Esta tatuagem nos causou estranhamento, por se referir a um desenho de uma bandeira da época da Revolução Farroupilha, materializada na contemporaneidade, no período da Semana Farroupilha. Nesse ínterim, nos questionamos: que bandeira é esta, que imaginário perpassa a representação dessa bandeira e da representação do gaúcho, e que efeitos de sentidos podem emergir na leitura desta tattoo?

Para um possível efeito de resposta aos questionamentos acima, recorremos ao estudo de Petri (2004) na busca da compreensão da questão do imaginário sobre o gaúcho e, o que este imaginário social influencia no funcionamento do imaginário do sujeito quando do gesto de se tatuar e, nas possíveis interpretações da sociedade leitora quando da leitura/visualização da tattoo do sujeito.

A construção do imaginário do gaúcho

Primeiramente, acreditamos necessário explicarmos o que estamos entendendo por imaginário.
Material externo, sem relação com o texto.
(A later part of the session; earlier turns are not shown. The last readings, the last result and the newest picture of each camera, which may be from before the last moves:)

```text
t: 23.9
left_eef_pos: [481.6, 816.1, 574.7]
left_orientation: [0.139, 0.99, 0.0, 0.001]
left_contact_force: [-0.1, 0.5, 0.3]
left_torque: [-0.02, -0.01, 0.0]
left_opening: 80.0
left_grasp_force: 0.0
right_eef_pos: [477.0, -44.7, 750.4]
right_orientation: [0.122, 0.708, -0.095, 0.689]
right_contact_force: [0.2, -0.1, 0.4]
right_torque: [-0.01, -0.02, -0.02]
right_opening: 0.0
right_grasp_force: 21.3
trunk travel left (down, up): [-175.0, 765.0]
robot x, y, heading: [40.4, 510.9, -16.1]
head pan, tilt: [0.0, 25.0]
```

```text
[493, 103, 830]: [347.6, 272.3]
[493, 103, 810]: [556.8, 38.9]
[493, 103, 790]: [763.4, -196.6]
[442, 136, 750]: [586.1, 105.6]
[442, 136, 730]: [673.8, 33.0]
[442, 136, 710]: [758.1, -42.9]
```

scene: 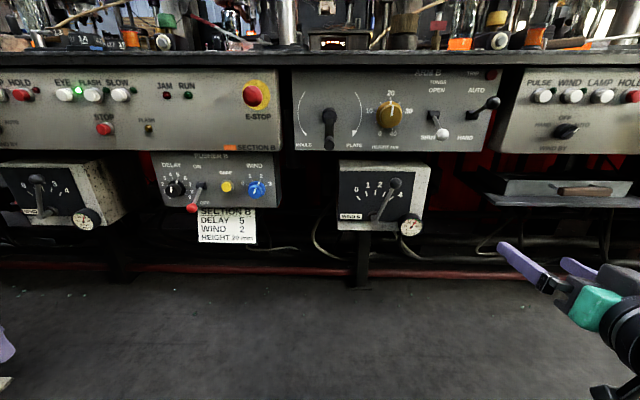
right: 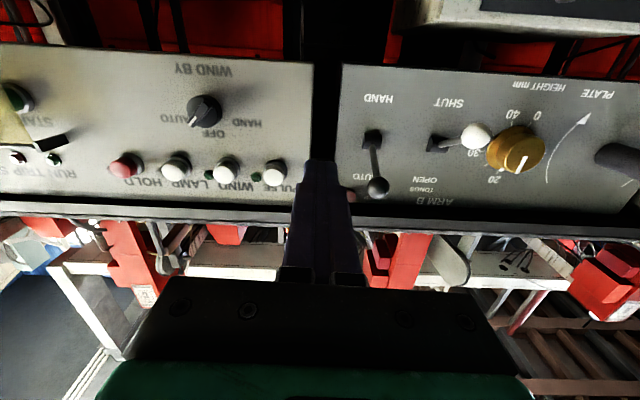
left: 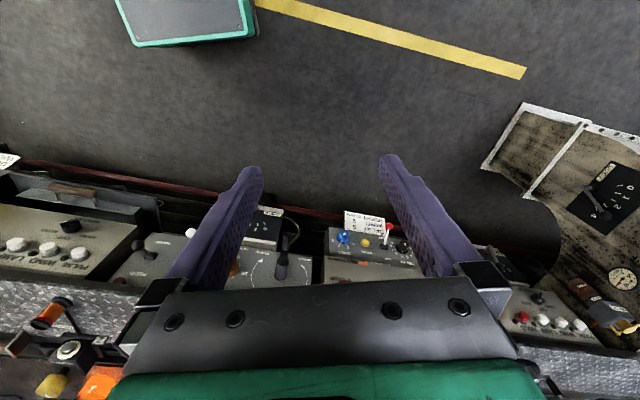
Na AD, entendemos que o funcionamento dos processos discursivos ancora-se nas formações imaginárias, conforme as orientações de Pêcheux (1990/2010)[5]. Ou seja, “os mecanismos de funcionamento do discurso repousam no que chamamos de formações imaginárias. Assim não são os sujeitos físicos nem os seus lugares empíricos como tal, isto é, como estão inscritos na sociedade, [...] mas suas imagens que resultam de projeções” (ORLANDI, 2012c, p. 40). Portanto, esse mecanismo imaginário produz imagens dos sujeitos e também, do objeto do discurso, num contexto específico.

Nessa perspectiva, recorremos, ainda que breve, às considerações de Petri (2004) sobre a representação do gaúcho. Esta representação, segundo o seu estudo, é da ordem do imaginário social (construído e instituído), pois, “existem formações imaginárias que regem as relações do gaúcho consigo mesmo, com o mundo e com o outro” (p. 125). Nesse sentido, as acepções da designação “gaúcho” variam ao longo dos tempos, conforme recuperação/reinvenção imaginária, produzindo efeitos de sentido constitutivos de sua identidade.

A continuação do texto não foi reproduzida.